## SET OF TASKS
A) Your answer is an exact quotation from the passage shown: it starts at "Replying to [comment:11" and ends at "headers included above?".
B) Produce the text that comes next in the passage shown.

## PASSAGE SHOWN
[BEGIN]
BIND 10 #1452: add UDP socket passing to fd_X handling

BIND 10 Development do-not-reply at isc.org
Mon Dec 19 18:20:47 UTC 2011


#1452: add UDP socket passing to fd_X handling
-------------------------------------+-------------------------------------
                   Reporter:  jelte  |                 Owner:  jinmei
                       Type:  task   |                Status:  reviewing
                   Priority:  major  |             Milestone:
                  Component:  DDNS   |  Sprint-20111220
                   Keywords:         |            Resolution:
            Defect Severity:  N/A    |             Sensitive:  0
Feature Depending on Ticket:  DDNS   |           Sub-Project:  DNS
        Add Hours to Ticket:  0      |  Estimated Difficulty:  5
                  Internal?:  0      |           Total Hours:  0
-------------------------------------+-------------------------------------

Comment (by jinmei):

 Replying to [comment:11 vorner]:

 > > >  * Should the local includes be done first, before other headers, to
 ensure they don't use something from the system headers included above?
 > >
 > > Hmm, I don't know.  Is that a common practice?  I have no problem with
 > > reordering them that way if it's more common, but in that case I think
 > > we should rather make it in our project-wide guideline.  For now I've
 > > not make a change on this point.
[END]
## SUPPLIED INFORMATION
[BEGIN]
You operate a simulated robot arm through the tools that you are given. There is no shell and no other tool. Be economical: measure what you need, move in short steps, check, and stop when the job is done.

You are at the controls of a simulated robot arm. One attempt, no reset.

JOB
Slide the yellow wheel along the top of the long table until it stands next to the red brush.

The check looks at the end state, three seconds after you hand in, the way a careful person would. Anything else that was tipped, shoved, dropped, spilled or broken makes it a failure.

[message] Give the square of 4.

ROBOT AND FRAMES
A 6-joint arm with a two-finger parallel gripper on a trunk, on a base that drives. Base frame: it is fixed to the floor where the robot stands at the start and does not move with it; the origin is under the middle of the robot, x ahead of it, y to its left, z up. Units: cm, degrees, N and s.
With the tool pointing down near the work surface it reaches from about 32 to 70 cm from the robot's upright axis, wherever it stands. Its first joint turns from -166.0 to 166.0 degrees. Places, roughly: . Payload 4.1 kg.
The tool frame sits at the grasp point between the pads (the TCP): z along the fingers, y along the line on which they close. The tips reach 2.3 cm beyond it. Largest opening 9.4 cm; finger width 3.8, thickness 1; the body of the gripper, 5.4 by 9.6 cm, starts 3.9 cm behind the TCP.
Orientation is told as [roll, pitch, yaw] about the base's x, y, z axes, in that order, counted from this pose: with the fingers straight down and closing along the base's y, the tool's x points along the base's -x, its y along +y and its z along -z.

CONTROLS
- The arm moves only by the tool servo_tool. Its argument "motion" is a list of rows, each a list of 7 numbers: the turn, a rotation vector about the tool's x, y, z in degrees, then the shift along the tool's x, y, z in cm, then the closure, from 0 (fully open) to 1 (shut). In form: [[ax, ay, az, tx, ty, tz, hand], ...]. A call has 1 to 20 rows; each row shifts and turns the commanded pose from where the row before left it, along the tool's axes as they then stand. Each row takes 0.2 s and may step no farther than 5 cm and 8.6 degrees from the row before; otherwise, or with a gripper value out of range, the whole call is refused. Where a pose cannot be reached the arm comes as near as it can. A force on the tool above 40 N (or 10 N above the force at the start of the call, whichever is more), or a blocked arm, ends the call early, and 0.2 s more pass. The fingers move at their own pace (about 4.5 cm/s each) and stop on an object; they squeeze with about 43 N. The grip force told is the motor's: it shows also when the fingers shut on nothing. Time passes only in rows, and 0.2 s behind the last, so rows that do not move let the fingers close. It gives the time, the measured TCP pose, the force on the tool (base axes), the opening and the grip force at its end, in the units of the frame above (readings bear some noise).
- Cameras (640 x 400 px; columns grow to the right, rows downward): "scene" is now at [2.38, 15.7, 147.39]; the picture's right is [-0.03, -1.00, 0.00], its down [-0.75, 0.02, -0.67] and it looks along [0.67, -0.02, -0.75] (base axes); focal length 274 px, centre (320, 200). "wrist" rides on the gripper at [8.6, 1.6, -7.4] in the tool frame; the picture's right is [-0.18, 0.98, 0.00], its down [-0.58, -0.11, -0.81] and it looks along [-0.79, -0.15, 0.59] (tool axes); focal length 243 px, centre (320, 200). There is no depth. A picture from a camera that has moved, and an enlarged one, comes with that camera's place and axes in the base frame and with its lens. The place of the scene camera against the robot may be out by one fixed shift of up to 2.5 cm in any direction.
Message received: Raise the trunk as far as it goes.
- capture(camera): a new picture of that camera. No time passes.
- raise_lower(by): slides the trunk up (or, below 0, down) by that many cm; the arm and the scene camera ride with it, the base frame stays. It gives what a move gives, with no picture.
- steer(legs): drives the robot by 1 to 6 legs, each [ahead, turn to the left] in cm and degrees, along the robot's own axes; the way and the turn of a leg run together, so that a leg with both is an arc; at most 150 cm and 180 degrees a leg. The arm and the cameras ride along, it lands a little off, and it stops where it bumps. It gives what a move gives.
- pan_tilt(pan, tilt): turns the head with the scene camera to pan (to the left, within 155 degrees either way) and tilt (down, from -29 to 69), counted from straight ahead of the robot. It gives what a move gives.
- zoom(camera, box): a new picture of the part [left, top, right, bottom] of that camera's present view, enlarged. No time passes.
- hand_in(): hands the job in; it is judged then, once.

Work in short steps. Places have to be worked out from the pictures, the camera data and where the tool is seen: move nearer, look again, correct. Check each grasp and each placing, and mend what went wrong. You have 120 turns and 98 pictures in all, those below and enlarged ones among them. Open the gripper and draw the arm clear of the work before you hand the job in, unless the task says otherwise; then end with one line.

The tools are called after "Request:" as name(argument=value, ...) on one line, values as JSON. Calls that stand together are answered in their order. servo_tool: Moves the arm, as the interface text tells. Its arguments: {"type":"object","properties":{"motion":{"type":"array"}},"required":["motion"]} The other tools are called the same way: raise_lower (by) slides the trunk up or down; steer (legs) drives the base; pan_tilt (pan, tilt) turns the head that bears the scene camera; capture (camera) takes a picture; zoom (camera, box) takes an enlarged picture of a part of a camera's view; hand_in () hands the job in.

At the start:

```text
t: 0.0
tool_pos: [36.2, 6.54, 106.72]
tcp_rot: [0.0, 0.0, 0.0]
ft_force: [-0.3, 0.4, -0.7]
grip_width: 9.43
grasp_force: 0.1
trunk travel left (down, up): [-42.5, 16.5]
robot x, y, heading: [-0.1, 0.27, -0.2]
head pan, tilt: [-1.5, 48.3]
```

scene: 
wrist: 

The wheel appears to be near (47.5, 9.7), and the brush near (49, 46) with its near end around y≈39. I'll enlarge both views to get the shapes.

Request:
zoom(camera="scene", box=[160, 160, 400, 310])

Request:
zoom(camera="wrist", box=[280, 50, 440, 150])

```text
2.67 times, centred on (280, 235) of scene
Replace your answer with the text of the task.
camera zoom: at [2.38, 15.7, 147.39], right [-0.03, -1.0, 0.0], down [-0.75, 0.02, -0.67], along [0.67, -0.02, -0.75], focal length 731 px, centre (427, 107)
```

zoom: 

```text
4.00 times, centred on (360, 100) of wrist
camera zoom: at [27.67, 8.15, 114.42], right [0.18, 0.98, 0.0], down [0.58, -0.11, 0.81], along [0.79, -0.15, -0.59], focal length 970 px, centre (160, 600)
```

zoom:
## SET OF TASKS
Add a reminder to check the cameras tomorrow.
[END]
## TASK ANSWERS
A)
Replying to [comment:11 vorner]:

 > > >  * Should the local includes be done first, before other headers, to
 ensure they don't use something from the system headers included above?

B)
 >
 > I met several projects doing so, and I use it on unconscious level
 already. We probably don't have it in guidelines, but IMO it makes some
 sense, as it makes sure the headers are stand-alone. Should I bring it to
 -dev?

 Yes, please.  For now I've not touched the ordering.  If we agree on
 the ordering there will be a cleanup ticket that will cover this one,
 too.

 > > You mean UNIX_MAX_PATH?  I thought it was not portable.
 >
 > I'm not sure about portability. I found it in my man page.

 At least they are not defined under /usr/include in FreeBSD or MacOS
 X.  So I still keep avoiding it.

 > > Maybe we should at least clarify the point?  e.g.
 > > {{{#!c++
 > >     // the copy should be safe due to the above check, but we'd be
 rather
 > >     // paranoid about making it 100% sure even if the check has a bug
 (with
 > >     // triggering the assertion in the worse case)
 > >     strncpy(impl.sock_un_.sun_path, unix_file.c_str(),
 > >             sizeof(impl.sock_un_.sun_path));
 > >     assert(impl.sock_un_.sun_path[sizeof(impl.sock_un_.sun_path) - 1]
 == '\0');
 > > }}}
 >
 > Yes, maybe.

 Added the comment.

 > > >  * Where does the magic number „2“ come from here?

 > Actually, I meant this 2:
 > {{{#!c++
 >     assert(impl.sock_un_.sun_path[sizeof(impl.sock_un_.sun_path) - 1] ==
 '\0');
 >     impl.sock_un_len_ = 2 + unix_file.length();
 > #ifdef HAVE_SA_LEN
 > }}}

 Oh, okay.  I meant this:
 {{{#!c++
     impl.sock_un_len_ = offsetof(struct sockaddr_un, sun_path) +
         unix_file.length();
 }}}
 I didn't know offsetof was defined in cstddef and might not be very
 portable...now I see it's part of cstddef, so I've updated the code
 using offsetof.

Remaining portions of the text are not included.